Less citizen understanding generates less input; less participation makes smoother sailing for the staff. And easier for the new PR blitz.


Posted by How can this be, a resident of Midtown,
on Jan 12, 2015 at 9:23 pm

Palo Alto has been declared to be the one of the most digital small towns in America!

City of Palo Alto Named as a Leading Digital City for Second Year in a Row
Cloud-first and mobile-first approaches, more than 50 online services and use of social media contributed to the win.
patch.com/california/paloalto/city-palo-alto-named-leading-digital-city-second-year-row

Web Link
"The city also continued to win heavy praise, and prestigious national awards, for its efforts with technology and environmental sustainability. The Center for Digital Government named Palo Alto a "leading digital city" for the second year in a row in its population category, an award that recognizes the city's panoply of new online services and digital tools featuring real-time data."

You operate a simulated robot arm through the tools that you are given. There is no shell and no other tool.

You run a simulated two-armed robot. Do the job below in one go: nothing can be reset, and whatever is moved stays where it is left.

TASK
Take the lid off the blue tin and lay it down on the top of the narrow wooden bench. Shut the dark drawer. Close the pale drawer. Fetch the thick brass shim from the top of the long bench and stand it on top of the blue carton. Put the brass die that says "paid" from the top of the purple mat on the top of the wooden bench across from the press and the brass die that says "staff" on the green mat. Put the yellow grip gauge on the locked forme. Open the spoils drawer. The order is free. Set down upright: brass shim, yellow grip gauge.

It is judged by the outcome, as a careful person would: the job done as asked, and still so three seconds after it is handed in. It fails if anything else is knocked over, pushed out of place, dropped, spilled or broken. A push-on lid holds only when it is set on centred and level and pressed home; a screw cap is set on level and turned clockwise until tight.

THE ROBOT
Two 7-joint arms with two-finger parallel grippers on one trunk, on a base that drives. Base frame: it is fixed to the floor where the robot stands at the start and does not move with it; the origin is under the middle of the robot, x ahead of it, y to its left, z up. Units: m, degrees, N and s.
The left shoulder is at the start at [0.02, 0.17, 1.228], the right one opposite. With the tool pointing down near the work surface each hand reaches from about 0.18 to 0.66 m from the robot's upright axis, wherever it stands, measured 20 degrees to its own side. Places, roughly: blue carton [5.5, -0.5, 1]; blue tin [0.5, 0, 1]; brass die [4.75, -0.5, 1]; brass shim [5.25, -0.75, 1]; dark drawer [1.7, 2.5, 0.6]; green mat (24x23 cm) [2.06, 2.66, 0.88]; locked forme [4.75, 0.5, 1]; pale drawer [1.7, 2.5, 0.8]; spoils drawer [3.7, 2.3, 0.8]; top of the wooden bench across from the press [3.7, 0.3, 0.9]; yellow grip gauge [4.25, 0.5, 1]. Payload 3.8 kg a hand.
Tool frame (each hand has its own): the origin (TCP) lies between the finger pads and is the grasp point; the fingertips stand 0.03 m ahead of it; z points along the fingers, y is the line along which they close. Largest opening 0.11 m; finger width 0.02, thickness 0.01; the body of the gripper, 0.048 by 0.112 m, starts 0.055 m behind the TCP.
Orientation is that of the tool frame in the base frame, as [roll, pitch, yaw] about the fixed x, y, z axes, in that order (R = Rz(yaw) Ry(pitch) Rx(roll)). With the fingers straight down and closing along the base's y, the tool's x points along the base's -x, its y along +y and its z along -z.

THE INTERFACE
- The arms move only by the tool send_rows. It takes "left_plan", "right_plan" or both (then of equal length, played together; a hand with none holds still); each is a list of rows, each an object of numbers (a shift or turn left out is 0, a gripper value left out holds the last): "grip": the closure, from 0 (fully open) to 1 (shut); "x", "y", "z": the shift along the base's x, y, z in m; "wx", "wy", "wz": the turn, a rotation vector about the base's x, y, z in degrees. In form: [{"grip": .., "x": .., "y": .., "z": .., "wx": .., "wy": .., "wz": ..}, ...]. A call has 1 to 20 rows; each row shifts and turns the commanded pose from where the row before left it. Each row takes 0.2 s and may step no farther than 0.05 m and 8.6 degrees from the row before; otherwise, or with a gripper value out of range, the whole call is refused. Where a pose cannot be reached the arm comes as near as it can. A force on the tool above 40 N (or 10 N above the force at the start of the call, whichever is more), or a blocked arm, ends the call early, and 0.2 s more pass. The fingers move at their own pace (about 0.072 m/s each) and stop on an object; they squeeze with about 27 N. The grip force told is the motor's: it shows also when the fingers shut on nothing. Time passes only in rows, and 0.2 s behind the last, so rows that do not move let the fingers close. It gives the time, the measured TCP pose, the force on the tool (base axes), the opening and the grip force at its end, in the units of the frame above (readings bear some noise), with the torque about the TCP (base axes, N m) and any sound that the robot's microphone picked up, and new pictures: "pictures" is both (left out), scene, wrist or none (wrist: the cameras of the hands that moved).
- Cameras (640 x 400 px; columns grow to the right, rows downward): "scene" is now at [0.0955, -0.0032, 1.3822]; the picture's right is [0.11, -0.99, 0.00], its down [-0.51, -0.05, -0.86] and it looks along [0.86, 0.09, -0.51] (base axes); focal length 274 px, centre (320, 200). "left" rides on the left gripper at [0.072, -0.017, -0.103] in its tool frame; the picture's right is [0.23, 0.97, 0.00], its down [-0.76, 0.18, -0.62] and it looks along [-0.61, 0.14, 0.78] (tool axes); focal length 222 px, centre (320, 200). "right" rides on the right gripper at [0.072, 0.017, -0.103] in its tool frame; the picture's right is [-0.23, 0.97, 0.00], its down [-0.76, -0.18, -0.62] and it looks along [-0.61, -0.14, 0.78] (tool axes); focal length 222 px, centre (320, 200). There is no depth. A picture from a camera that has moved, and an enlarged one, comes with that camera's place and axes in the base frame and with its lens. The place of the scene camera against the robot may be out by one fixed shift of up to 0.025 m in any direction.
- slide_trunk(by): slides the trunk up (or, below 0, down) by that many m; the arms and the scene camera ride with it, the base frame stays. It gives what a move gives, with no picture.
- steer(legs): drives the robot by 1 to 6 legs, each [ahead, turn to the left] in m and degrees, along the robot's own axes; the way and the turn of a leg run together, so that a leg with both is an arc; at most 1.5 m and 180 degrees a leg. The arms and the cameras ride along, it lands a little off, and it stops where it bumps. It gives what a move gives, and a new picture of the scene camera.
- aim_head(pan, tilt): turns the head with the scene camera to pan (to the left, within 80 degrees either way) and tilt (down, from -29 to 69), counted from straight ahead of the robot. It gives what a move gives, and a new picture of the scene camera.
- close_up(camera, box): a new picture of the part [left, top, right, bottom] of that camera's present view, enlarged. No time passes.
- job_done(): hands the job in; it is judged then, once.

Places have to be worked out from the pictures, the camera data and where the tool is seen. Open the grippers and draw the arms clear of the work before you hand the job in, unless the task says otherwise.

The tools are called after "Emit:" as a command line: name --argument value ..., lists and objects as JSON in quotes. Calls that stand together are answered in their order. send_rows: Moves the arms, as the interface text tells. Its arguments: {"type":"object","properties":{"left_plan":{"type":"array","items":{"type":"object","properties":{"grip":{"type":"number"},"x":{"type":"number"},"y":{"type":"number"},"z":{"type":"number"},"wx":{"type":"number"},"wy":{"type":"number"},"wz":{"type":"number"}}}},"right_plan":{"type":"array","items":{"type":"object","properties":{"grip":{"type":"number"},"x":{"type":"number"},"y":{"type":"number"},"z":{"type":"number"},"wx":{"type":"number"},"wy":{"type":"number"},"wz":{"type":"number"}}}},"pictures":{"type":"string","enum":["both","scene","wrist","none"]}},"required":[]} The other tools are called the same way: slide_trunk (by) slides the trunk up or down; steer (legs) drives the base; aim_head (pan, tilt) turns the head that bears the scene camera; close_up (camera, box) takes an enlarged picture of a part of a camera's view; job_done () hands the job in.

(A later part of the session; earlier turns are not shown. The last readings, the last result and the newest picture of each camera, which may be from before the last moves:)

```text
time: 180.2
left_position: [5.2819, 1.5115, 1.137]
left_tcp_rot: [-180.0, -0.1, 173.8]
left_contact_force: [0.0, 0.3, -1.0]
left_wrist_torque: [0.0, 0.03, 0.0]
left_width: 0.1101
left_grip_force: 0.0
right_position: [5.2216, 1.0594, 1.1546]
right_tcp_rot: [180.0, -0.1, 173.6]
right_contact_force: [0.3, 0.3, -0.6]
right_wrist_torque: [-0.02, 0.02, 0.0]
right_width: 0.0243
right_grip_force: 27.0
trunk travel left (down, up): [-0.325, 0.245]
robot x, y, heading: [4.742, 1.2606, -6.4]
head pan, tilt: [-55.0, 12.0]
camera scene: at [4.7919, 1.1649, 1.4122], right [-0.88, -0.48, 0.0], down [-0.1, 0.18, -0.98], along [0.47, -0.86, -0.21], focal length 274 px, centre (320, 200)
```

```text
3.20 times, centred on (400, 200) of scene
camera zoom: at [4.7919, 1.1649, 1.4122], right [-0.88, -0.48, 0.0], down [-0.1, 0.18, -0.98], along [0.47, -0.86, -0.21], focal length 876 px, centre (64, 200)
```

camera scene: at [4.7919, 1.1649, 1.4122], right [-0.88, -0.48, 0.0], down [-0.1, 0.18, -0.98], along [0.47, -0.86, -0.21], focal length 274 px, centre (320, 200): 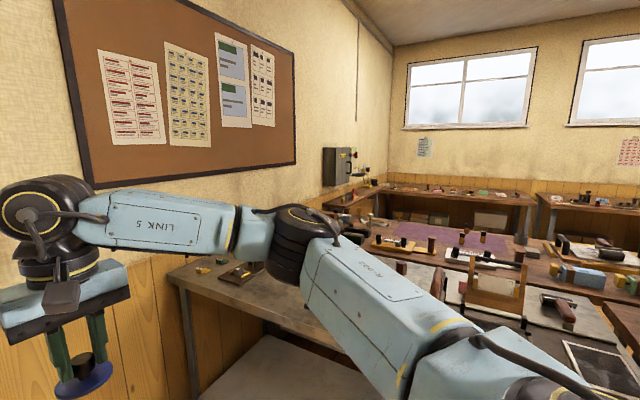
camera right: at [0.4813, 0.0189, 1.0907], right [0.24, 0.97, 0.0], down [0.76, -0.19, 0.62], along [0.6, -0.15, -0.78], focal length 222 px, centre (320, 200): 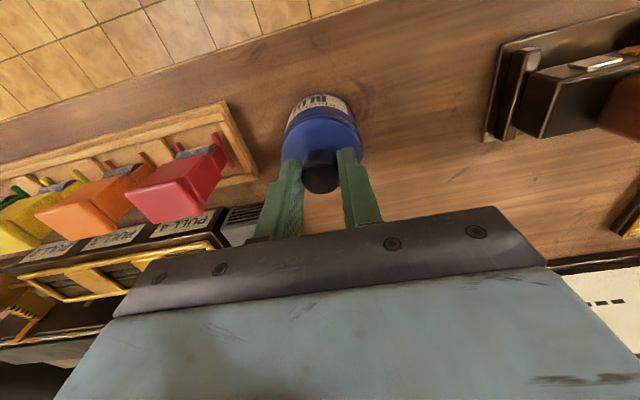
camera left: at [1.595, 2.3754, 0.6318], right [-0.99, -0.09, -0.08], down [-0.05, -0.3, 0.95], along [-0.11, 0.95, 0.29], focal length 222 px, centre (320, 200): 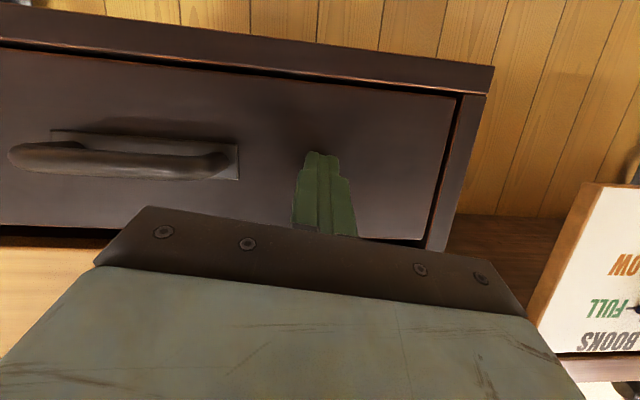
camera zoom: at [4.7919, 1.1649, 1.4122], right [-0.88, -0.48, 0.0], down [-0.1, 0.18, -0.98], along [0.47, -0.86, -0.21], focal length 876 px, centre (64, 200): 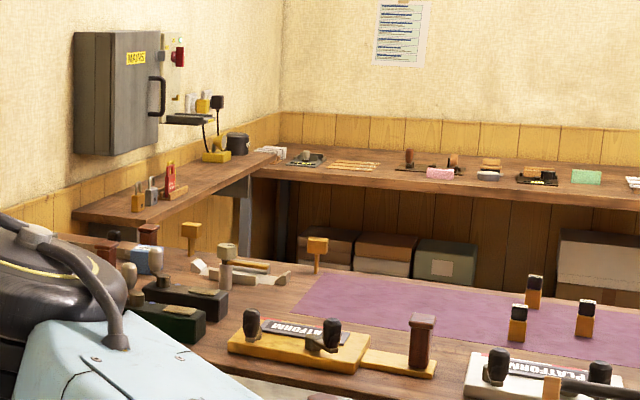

Posted by Suggestion, a resident of Stanford,
on Jan 17, 2015 at 10:16 am

I think part of the source of this problem is that the employees in the city are too protected.

What I mean is, most corporations of the size of the city have far more employee turnover, and as a result import exposure to successful application of technology via new employees. Sometimes that exposure will go nowhere, if there is a significant NIH culture, or culture of fear of change or failure. But lots of little cultural changes and adjustments happen for the better when new ways to use technology are revealed by employees who have worked in more aware environments than our city government organizations.

So I think a way to move forward is to weaken the long term attractiveness of the city jobs; pay competitively but remove the benefits of staying for a long term.

Once upon a time it was of great benefit to learn the ropes, bring experience and judgment to bear on a city employee role. It is now a detriment. It means pre-silicon ways of thinking get internalized, politics reigns over effectiveness.